Bush claimed at his news conference the other day that he'd "like to close Guantanamo" if only the people being held there weren't so "darn dangerous." These bad people, in other words, are forcing him to hold them indefinitely under conditions that mock international norms. But if the inmates are indeed beyond redemption, why order them to be hog-tied and force-fed when they go on hunger strikes? Why not just let them starve? Why freak out when three of the evildoers hang themselves? Why not pass out rope and tell the rest to bring it on?

This is a "war" in which the United States drops two 500-pound bombs with the express intent of assassinating Abu Musab al-Zarqawi, the leader of al-Qaeda in Iraq, a group that wouldn't have existed if Bush hadn't decided to invade. But when the world learns that Zarqawi briefly survived the bombing, and rumors circulate that U.S. forces shot him dead, officials rush to release an autopsy report showing that the butcher with a $25 million bounty on his head died from blast injuries. An American medic, we are told, was about to administer first aid when Zarqawi mumbled something unintelligible and expired.

Why do your best to kill an enemy leader -- a bad, bad man, the worst of the worst -- and then try to revive him? Didn't you want him dead?

In this amorphous, open-ended "war" that we're spending precious lives and billions of dollars to wage, the rules of engagement seem to be shoot first and apologize later.
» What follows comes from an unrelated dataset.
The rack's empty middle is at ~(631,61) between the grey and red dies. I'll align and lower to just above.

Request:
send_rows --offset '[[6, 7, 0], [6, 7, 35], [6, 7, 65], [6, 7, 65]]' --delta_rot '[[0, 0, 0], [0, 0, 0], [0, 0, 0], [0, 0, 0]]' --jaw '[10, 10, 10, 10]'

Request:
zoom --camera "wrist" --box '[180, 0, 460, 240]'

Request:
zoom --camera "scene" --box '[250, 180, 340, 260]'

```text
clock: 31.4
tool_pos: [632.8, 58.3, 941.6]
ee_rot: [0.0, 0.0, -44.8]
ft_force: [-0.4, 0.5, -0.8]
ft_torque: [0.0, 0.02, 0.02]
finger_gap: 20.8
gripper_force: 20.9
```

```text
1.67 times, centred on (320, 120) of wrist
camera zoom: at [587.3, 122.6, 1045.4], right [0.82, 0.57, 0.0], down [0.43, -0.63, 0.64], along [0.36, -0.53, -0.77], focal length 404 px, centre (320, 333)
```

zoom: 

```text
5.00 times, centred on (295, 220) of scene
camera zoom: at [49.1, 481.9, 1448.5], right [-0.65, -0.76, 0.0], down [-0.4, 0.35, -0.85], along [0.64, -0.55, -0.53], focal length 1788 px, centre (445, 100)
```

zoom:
We're sorry if U.S. Marines massacred 24

civilians in Haditha. We're even more sorry than we were after U.S. military personnel tortured and humiliated those prisoners at Abu Ghraib. Bush's stalwart ally, British Prime Minister Tony Blair, is sorry if London police, conducting an

anti-terrorist raid this month, shot and wounded an innocent man whose only "crime" was to come downstairs in his underwear to see who was breaking into his house. But not as sorry as Blair was after the London subway bombings, when commandos shot dead an innocent Brazilian electrician whom they mistook for a possible, potential, just-might-be terrorist.

Nobody's sorry, though, about secret CIA prisons or extralegal detention or interrogation by brutal "waterboarding" or an Orwellian blanket of domestic surveillance. After all, we're at "war."

The military announced yesterday that the number of U.S. troops killed in Iraq has reached 2,500, another of those awful, round-number milestones. It is widely expected that the new Iraqi government will consider an amnesty for some of the insurgents who killed some of those American servicemen and women -- drawing a distinction between roadside bombs placed by Sunni Muslims in "resistance" to the U.S. occupation and those placed by foreign al-Qaeda jihadists. If this happens, we'll have taught the Iraqis well. They'll be saying "pardon me" just like their American tutors.

Today's generation of jihadists was forged in Afghanistan fighting the Soviet occupation. How long will the next generation, being forged in Iraq fighting the American occupation, be with us?

Iraq is just one theater in Bush's "war." Elsewhere, Afghanistan is once again ablaze as the resurgent Taliban counterattacks. Somalia is coming under the sway of an Islamic militia that may harbor al-Qaeda militants. America's popularity in the world continues to fall.

But George W. Bush forges ahead, trying vainly to kill a poisonous, retrograde ideology with bullets and bombs. His "war" is self-perpetuating, and no one even knows what victory would look like. Long after he's gone, we'll still be looking for a way to end the mess he began.